In a significant move to strengthen cybersecurity measures in the digital realm, the U.S. SEC has rolled out a set of new regulations. Under these regulations, all listed companies, including cryptocurrency firms, will now be required to divulge major cybersecurity incidents they encounter. This move comes in the wake of rising cyber threats and data breaches that have plagued various sectors, including the cryptocurrency space.
The newly adopted rules demand that companies report any major cybersecurity incident deemed material on Form 8-K, specifically on the new Item 1.05. This disclosure must be made within four business days after determining the incident’s materiality. The report should outline the incident’s nature, scope, and timing, along with its significant impact on the company’s operations.
Additionally, the rules add Regulation S-K Item 106, mandating companies to describe their processes for identifying and managing cybersecurity threats. Companies must also elaborate on the board of directors’ oversight in dealing with cybersecurity risks and management’s expertise in assessing and handling such threats. These crucial disclosures will be required in the annual reports of Form 10-K.
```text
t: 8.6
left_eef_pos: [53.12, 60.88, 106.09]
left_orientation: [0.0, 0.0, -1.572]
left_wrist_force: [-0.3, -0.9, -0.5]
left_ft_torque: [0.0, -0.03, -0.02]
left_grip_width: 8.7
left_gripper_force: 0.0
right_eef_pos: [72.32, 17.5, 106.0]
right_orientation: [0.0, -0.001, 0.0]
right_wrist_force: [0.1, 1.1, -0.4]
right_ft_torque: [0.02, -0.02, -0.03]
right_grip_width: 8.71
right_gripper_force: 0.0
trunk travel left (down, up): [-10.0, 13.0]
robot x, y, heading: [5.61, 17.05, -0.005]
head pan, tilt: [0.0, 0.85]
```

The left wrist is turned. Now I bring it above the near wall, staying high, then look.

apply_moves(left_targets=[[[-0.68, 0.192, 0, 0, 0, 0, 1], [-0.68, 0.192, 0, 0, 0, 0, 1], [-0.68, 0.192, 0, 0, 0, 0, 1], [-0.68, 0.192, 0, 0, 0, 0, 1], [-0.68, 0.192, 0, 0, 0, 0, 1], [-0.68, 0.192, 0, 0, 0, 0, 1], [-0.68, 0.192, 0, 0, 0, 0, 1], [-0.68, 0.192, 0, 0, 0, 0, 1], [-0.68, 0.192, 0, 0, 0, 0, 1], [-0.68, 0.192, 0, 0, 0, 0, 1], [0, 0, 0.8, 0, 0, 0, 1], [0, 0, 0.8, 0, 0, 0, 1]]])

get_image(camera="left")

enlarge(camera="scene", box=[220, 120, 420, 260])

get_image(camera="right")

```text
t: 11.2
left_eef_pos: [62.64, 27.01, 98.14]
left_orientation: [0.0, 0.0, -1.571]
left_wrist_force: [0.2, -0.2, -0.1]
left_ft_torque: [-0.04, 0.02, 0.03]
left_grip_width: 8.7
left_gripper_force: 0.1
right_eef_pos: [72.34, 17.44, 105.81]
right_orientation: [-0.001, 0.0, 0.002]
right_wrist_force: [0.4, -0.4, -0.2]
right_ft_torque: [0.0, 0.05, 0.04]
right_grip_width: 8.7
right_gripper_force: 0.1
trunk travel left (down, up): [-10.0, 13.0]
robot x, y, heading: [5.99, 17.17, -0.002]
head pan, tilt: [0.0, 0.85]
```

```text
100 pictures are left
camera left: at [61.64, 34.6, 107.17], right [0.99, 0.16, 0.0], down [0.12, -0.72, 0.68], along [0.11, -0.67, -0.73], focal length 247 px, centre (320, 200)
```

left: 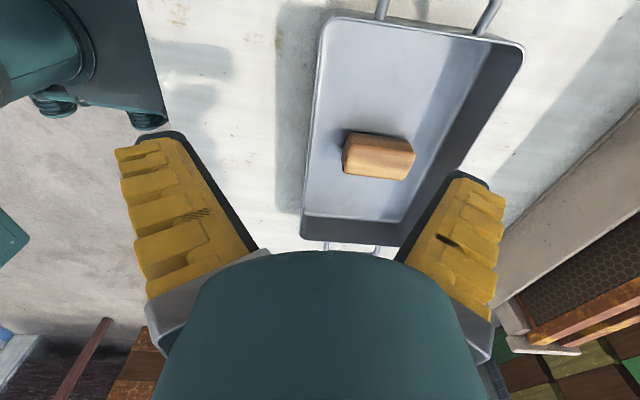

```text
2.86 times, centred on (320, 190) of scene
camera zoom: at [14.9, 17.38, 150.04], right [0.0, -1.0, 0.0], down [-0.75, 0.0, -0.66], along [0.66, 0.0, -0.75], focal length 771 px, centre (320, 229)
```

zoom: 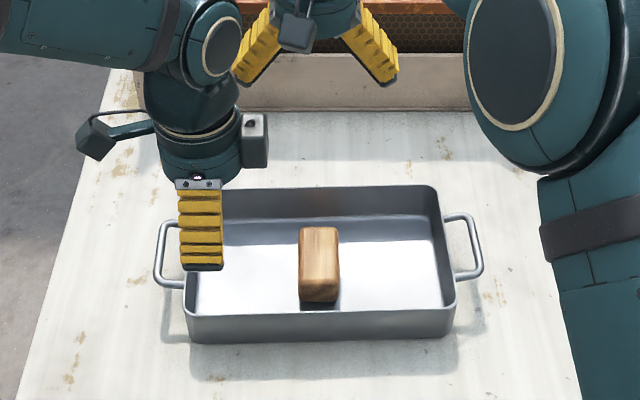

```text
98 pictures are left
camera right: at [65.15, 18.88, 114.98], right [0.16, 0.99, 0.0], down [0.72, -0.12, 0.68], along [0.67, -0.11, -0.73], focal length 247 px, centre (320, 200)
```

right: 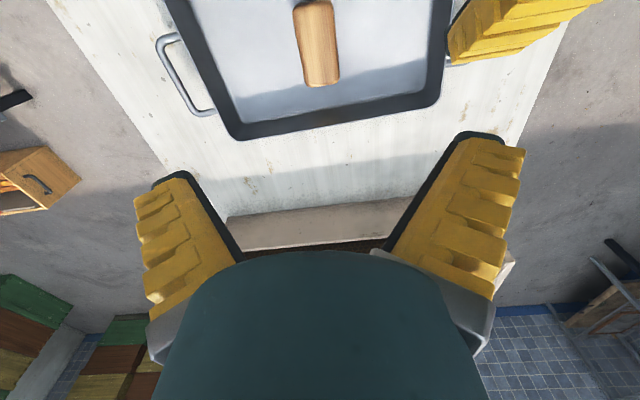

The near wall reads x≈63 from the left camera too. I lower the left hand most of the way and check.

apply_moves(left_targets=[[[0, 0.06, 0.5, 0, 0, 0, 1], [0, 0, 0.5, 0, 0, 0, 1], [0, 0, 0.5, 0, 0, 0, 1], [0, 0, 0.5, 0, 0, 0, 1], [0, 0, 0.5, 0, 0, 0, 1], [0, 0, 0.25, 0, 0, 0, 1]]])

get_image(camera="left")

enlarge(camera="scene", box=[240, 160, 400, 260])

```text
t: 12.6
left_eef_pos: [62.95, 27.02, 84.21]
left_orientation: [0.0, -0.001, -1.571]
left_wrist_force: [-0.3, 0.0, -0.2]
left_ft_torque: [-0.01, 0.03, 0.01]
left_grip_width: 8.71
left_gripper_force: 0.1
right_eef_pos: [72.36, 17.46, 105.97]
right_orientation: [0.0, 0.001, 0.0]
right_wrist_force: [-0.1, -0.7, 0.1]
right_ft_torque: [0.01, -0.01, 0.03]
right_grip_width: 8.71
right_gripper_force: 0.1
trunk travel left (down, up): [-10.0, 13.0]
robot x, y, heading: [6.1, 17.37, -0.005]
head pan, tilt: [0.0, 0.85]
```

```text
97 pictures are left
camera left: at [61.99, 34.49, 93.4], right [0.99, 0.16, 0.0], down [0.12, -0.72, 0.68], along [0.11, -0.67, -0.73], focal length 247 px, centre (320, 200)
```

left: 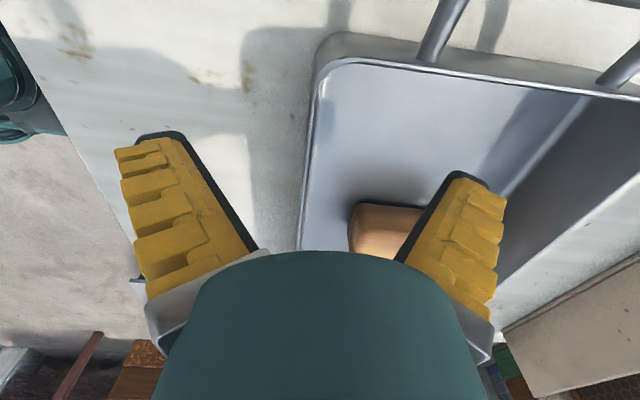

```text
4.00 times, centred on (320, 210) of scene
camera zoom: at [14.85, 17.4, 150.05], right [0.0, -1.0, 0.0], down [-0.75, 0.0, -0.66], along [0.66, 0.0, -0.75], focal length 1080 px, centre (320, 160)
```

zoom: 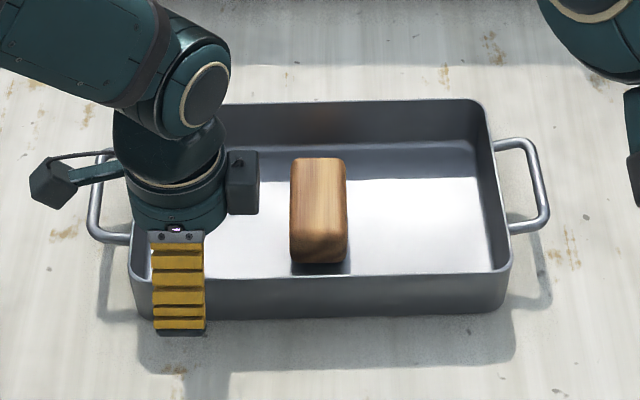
Foreign companies are not exempt from this regulatory sweep either. They must comply with similar disclosure requirements under Form 6-K for material cybersecurity incidents and Form 20-F for cybersecurity risk management, strategy, and governance.
While these new regulations aim to bolster cybersecurity practices, the SEC’s chief accountant has warned accounting firms working with cryptocurrency clients sternly. The warning highlights the legal liability auditors may face if they endorse partial reviews of cryptocurrency companies’ finances as full-fledged audits.
SEC Warns Accounting Firms Over Crypto Audits
Meanwhile, SEC Chief Accountant Paul Munter expressed concern about some cryptocurrency trading platforms that advertised third-party reviews, presented as audits, to investors. It has raised suspicions regarding the accuracy and transparency of these partial reviews and led to potential liabilities for auditors.
The call for more transparency and accountability within the crypto space has been met with some skepticism. SEC Commissioner Hester Peirce questioned the potential discouragement of sincere efforts by platforms to provide more transparency regarding their reserves.
Despite the debate, the SEC’s focus on enforcing stricter cybersecurity disclosures and transparent financial reviews in the crypto industry marks a significant step towards fostering investor confidence and safeguarding digital assets.